Robot agent transcripts:
────────────────────
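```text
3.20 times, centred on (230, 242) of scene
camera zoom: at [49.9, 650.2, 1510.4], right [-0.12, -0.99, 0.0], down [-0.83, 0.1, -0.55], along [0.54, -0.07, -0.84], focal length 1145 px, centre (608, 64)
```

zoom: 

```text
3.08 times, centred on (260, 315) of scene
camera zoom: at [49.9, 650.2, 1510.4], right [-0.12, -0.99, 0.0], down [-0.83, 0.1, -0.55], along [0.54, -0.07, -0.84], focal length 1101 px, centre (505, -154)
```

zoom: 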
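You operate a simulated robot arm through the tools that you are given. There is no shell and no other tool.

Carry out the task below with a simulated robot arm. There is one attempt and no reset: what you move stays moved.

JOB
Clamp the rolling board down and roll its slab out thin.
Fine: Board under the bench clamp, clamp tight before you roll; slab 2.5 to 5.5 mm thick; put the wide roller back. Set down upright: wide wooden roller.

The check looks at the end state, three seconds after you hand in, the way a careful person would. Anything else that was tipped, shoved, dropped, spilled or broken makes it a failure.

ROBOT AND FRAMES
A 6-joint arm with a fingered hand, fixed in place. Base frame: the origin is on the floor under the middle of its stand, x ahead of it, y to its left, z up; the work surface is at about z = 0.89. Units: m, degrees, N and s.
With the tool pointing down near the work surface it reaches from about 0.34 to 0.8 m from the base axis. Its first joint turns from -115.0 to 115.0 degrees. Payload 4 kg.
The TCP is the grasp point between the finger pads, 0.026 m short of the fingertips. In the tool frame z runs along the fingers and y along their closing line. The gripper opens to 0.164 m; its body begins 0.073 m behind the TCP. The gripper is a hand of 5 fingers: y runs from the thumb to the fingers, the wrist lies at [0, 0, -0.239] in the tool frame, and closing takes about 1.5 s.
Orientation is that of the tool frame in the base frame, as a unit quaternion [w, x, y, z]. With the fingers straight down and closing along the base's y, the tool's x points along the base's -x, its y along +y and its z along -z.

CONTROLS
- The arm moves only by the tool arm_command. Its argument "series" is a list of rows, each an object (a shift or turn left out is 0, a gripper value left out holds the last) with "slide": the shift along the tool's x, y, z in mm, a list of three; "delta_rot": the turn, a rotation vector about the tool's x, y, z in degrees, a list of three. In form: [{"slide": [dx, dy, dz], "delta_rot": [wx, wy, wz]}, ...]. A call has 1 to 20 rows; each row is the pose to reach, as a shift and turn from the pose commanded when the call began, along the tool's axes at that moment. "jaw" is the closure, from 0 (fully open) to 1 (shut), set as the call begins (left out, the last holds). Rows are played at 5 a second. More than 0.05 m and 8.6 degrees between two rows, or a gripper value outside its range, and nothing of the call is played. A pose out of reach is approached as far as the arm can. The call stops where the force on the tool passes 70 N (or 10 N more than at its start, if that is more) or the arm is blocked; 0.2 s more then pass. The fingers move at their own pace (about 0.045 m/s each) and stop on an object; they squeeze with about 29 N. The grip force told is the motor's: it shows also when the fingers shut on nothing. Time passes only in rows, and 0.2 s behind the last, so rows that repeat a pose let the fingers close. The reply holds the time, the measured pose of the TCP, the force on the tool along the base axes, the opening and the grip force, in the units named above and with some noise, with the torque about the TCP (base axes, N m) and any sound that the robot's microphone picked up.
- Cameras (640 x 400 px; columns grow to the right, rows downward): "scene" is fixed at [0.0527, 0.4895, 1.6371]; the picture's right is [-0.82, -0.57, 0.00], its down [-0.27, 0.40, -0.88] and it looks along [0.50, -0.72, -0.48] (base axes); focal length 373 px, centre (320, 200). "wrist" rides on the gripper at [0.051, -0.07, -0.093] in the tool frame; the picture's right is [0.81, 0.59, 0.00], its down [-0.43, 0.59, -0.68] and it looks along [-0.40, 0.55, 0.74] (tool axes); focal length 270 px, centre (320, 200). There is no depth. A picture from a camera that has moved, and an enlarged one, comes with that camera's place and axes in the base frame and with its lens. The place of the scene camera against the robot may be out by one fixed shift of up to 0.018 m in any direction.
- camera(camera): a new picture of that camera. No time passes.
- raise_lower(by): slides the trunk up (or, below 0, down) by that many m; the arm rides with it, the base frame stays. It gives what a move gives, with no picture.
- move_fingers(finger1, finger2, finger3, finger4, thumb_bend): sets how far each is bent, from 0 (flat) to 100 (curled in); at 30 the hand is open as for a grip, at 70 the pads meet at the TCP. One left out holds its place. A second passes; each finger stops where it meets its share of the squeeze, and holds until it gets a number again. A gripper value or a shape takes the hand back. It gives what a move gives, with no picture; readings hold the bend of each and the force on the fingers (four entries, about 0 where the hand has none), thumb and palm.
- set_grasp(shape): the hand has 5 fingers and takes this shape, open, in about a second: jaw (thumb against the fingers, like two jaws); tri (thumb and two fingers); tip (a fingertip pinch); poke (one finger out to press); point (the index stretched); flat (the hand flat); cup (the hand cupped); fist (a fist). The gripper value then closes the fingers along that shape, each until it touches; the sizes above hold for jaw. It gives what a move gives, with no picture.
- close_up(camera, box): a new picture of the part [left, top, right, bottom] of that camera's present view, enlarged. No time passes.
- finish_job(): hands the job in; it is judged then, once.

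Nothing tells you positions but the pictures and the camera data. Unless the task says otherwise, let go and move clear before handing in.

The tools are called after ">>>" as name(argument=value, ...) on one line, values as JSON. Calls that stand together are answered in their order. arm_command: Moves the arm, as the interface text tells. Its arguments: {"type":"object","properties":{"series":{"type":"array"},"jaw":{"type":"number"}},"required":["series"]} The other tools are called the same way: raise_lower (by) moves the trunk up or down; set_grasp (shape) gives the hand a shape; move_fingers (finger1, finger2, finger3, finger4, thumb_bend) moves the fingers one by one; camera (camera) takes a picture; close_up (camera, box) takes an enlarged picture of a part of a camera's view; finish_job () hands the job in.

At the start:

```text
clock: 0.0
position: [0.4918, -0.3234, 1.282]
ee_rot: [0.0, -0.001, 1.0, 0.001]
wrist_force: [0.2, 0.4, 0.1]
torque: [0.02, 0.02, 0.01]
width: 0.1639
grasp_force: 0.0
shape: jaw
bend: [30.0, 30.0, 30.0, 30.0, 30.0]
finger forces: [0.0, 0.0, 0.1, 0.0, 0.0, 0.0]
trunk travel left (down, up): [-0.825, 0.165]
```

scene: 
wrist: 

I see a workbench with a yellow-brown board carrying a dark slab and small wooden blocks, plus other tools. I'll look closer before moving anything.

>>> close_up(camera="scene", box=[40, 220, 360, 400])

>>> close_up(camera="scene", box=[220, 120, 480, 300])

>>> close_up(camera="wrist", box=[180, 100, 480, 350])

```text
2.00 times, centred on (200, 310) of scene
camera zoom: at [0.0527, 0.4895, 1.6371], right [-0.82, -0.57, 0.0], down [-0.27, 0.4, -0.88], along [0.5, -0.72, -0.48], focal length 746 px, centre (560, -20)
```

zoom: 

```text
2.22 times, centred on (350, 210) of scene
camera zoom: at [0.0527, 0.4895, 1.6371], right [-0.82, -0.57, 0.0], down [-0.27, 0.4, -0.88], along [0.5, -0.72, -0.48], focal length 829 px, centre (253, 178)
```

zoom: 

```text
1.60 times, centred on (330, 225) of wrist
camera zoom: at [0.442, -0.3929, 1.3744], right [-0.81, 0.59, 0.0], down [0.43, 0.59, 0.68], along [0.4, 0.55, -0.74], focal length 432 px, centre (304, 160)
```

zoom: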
────────────────────
Count how many lines above include the word "task" and answer with that figure only.

§ **FULL OUTPUT**
2